Our annual survey and the resulting data have given PledgeLA and its members a viable path to helping ensure that no one is excluded. And we are confident that those who benefit most will give back to Los Angeles, the city that made their success possible.
What Grant Makers Should Know
For foundations and philanthropies interested in undertaking similar efforts in their own cities, here’s what we’ve learned along the way.
- Although there is no one right way to do this, pledges and commitments like these must be grounded in data and accountability. Addressing systemic challenges is hard work, and measuring progress is the only way to spur action. It is a big deal that PledgeLA members have agreed to take a deep dive into their data. They are facing up to their shortcomings so they can do better for the greater good and the future of their city.
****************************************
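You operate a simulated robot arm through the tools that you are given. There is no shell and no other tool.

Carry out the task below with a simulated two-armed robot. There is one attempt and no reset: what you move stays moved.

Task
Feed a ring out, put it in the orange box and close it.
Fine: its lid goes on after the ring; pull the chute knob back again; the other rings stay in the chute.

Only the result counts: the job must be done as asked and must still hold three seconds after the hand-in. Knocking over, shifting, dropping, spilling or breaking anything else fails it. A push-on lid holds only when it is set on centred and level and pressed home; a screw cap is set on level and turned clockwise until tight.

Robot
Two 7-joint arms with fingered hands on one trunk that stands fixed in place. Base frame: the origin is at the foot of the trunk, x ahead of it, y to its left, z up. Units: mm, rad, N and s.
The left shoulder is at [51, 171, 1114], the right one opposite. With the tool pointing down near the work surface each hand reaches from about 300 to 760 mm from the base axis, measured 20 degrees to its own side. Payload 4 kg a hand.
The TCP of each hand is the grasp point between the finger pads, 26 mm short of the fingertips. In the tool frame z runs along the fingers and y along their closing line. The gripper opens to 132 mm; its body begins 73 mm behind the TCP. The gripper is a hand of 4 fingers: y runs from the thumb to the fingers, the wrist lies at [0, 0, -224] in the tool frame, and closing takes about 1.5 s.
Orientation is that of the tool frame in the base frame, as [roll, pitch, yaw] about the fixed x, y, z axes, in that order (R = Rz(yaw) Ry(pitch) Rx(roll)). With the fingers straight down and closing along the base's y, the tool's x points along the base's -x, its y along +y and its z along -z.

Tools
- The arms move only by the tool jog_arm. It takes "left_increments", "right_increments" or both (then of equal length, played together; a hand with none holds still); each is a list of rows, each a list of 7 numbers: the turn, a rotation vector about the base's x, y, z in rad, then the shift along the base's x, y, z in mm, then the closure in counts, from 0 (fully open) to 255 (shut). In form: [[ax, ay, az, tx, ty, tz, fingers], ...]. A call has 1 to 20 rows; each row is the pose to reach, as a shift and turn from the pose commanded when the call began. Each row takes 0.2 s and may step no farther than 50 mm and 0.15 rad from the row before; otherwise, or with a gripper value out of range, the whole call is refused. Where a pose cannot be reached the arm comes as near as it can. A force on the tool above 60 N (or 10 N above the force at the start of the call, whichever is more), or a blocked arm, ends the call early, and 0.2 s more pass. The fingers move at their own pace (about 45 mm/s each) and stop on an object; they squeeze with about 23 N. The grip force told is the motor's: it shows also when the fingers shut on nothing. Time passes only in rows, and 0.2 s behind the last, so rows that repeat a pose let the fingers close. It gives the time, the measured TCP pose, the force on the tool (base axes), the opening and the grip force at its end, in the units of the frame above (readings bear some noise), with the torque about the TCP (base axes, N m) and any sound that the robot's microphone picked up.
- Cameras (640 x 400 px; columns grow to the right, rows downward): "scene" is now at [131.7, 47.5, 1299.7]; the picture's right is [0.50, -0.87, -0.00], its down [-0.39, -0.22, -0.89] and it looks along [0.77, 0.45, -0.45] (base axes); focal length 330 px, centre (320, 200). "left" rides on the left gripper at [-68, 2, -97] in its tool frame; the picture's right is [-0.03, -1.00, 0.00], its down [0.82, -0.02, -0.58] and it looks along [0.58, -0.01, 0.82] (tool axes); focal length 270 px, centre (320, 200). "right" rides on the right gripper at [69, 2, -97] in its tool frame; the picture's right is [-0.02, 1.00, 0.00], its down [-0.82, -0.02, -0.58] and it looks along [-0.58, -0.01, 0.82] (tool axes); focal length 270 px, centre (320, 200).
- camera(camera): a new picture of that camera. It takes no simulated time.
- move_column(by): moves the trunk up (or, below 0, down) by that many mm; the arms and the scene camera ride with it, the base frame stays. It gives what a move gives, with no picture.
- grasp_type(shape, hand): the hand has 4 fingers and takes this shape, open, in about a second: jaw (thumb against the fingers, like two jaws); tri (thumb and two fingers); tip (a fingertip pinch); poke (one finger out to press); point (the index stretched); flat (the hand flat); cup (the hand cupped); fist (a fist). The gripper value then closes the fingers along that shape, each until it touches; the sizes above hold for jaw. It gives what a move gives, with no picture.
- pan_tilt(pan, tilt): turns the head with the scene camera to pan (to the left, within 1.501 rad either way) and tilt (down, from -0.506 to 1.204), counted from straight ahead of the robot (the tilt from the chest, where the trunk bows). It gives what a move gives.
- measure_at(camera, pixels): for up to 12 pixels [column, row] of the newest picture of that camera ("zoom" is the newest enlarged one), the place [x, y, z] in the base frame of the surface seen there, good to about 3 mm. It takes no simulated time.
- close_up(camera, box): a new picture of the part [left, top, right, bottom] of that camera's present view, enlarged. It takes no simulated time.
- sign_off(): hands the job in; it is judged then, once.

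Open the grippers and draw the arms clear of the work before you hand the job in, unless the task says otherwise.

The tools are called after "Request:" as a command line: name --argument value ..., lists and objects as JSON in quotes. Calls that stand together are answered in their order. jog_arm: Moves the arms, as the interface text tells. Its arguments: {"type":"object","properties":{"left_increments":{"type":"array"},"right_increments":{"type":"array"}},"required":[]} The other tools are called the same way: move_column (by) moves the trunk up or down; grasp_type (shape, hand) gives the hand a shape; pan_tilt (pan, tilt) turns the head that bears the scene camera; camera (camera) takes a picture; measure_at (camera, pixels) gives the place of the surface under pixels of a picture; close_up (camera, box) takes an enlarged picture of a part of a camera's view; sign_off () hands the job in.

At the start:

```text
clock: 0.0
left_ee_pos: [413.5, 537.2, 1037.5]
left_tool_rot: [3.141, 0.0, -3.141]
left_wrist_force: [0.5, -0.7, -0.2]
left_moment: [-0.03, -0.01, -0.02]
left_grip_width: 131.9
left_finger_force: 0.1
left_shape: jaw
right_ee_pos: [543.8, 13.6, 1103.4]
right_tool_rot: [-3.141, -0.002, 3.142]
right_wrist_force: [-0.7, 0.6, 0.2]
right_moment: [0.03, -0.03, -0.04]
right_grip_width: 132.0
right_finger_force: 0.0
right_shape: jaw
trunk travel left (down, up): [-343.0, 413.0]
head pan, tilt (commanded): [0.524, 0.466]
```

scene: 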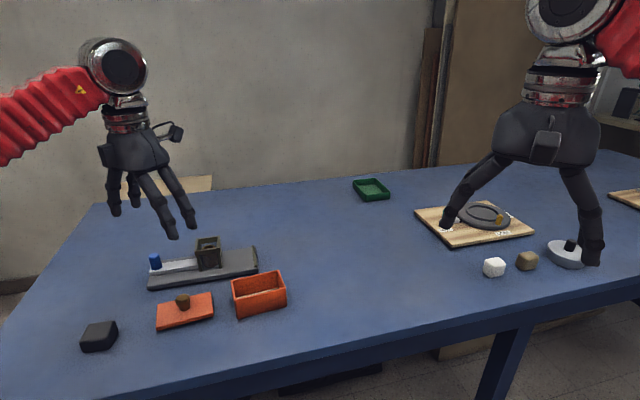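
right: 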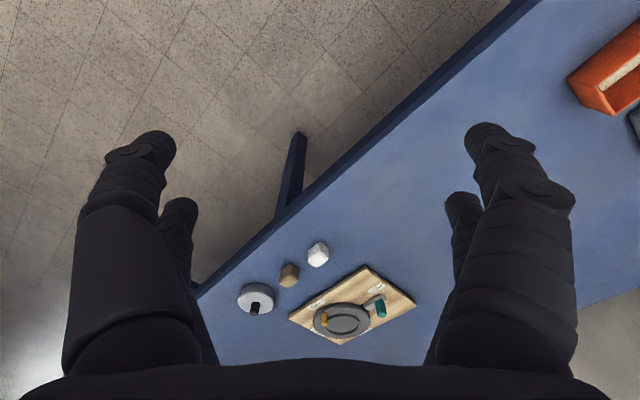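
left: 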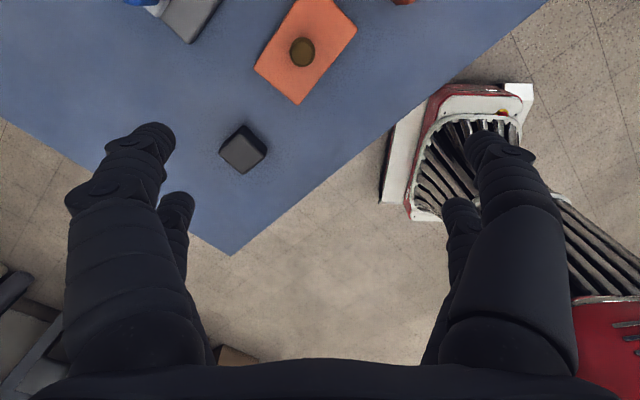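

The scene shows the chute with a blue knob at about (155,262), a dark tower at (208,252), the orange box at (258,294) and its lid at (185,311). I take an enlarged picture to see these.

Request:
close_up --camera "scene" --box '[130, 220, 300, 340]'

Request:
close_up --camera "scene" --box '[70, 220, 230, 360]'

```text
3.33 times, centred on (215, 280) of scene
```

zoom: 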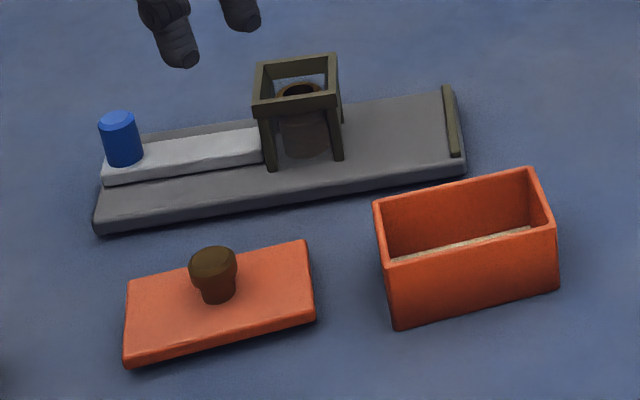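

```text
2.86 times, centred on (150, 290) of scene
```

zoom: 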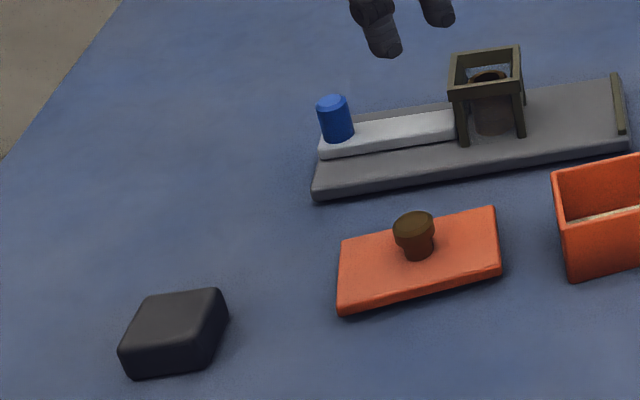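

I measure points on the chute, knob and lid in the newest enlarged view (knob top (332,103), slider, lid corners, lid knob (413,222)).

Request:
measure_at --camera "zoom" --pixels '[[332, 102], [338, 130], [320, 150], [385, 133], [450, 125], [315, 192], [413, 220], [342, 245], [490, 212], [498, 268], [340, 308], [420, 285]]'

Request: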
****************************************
- Philanthropy can play a big role because of its singular ability to bring together people from nonprofits, government, and business. Philanthropic organizations are designed to accelerate partnerships and make connections. That’s what we do best. Of course, the approach, partnerships, and scope of this kind of effort will be different depending on the needs of a particular city.
- Foundations can often move more quickly than government or industry to provide some of the bold action and capital needed to catalyze important components such as an independent survey of member companies or community events.
PledgeLA is just a beginning. We know there is much more to do so that Los Angeles’ vibrant tech and venture-capital industries reflect the diversity and talent of our city — and that the change is reflected from entry-level positions coming in the door all the way to the boardroom.
But we are encouraged by the progress PledgeLA has made so far. We encourage foundations and donors who want to help cities and companies achieve real progress in diversifying their work forces to build a coalition and work together on measurement, accountability, and action. The potential is tremendous.